-- begin Data segment --
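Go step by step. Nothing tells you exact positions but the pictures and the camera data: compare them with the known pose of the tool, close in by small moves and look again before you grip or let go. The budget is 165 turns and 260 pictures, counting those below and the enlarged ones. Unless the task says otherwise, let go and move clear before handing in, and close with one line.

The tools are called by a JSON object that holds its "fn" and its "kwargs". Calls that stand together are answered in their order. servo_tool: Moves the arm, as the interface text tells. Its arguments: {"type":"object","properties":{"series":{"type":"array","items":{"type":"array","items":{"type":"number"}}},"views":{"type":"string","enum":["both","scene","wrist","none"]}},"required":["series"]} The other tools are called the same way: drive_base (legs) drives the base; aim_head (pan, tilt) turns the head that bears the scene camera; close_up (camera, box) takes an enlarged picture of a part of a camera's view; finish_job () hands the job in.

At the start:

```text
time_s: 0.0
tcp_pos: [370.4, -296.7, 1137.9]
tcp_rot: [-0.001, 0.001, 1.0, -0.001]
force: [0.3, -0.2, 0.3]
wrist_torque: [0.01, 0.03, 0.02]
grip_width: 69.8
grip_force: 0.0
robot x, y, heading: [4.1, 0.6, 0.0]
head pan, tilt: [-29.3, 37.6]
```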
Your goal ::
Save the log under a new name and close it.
-- end Data segment --
-- begin Selected passage --
2ª Turma: HC não deve restringir-se ao direito imediato de ir e vir
A Segunda Turma do Supremo Tribunal Federal (STF) reforçou,
nesta terça-feira (5), tendência jurisprudencial da Suprema Corte no
sentido de que o Habeas Corpus (HC) não é cabível somente em caso de
ameaça direta ao direito de ir e vir, mas também nas hipóteses de ameaça
reflexa ou até remota a esse direito fundamental.
Com esse entendimento, o colegiado concedeu, por unanimidade, o HC
112851 a C.W.S.O. para determinar ao Superior Tribunal de Justiça (STJ)
que decida, em um de seus colegiados, um HC lá impetrado que questionava
decisão do Tribunal Regional Federal da 1ª Região (TRF-1). A corte
regional concedeu parcialmente o habeas lá impetrado, no qual a defesa
requeria a anulação dos efeitos de mandado de busca e apreensão
determinado nas empresa de que C.W.S.O. é sócio, sob acusação, entre
outros, de crime contra a ordem tributária (artigo 1º da Lei
8.137/1990) e sonegação de contribuições previdenciárias (artigo 337-A
do Código Penal – CP).
O caso tem origem no mandado de busca e apreensão de equipamentos e
documentos nas empresas mencionadas, expedido pelo juízo da 10ª Vara
Federal em Brasília. A defesa recorreu dessa decisão ao TRF-1, alegando
falta de justa causa, já que o suposto débito fiscal ainda não fora
oficialmente constituído. Além disso, a decisão teria ferido o princípio
do juiz natural, uma vez que o juízo responsável pelo caso seria a 12ª
Vara Federal Criminal de Brasília, que já se teria pronunciado sobre a
suposta sonegação fiscal, nos autos de outra ação. O TRF-1, no entanto,
concedeu parcialmente a ordem, determinando a devolução apenas de
documentos não compreendidos no período entre janeiro de 2006 e dezembro
de 2008, objeto da investigação nas empresas.
-- end Selected passage --
Your goal ::
Repeat the selected passage that opens with "2ª Turma: HC" in full.

Correct output ::
2ª Turma: HC não deve restringir-se ao direito imediato de ir e vir
A Segunda Turma do Supremo Tribunal Federal (STF) reforçou,
nesta terça-feira (5), tendência jurisprudencial da Suprema Corte no
sentido de que o Habeas Corpus (HC) não é cabível somente em caso de
ameaça direta ao direito de ir e vir, mas também nas hipóteses de ameaça
reflexa ou até remota a esse direito fundamental.
Com esse entendimento, o colegiado concedeu, por unanimidade, o HC
112851 a C.W.S.O. para determinar ao Superior Tribunal de Justiça (STJ)
que decida, em um de seus colegiados, um HC lá impetrado que questionava
decisão do Tribunal Regional Federal da 1ª Região (TRF-1). A corte
regional concedeu parcialmente o habeas lá impetrado, no qual a defesa
requeria a anulação dos efeitos de mandado de busca e apreensão
determinado nas empresa de que C.W.S.O. é sócio, sob acusação, entre
outros, de crime contra a ordem tributária (artigo 1º da Lei
8.137/1990) e sonegação de contribuições previdenciárias (artigo 337-A
do Código Penal – CP).
O caso tem origem no mandado de busca e apreensão de equipamentos e
documentos nas empresas mencionadas, expedido pelo juízo da 10ª Vara
Federal em Brasília. A defesa recorreu dessa decisão ao TRF-1, alegando
falta de justa causa, já que o suposto débito fiscal ainda não fora
oficialmente constituído. Além disso, a decisão teria ferido o princípio
do juiz natural, uma vez que o juízo responsável pelo caso seria a 12ª
Vara Federal Criminal de Brasília, que já se teria pronunciado sobre a
suposta sonegação fiscal, nos autos de outra ação. O TRF-1, no entanto,
concedeu parcialmente a ordem, determinando a devolução apenas de
documentos não compreendidos no período entre janeiro de 2006 e dezembro
de 2008, objeto da investigação nas empresas.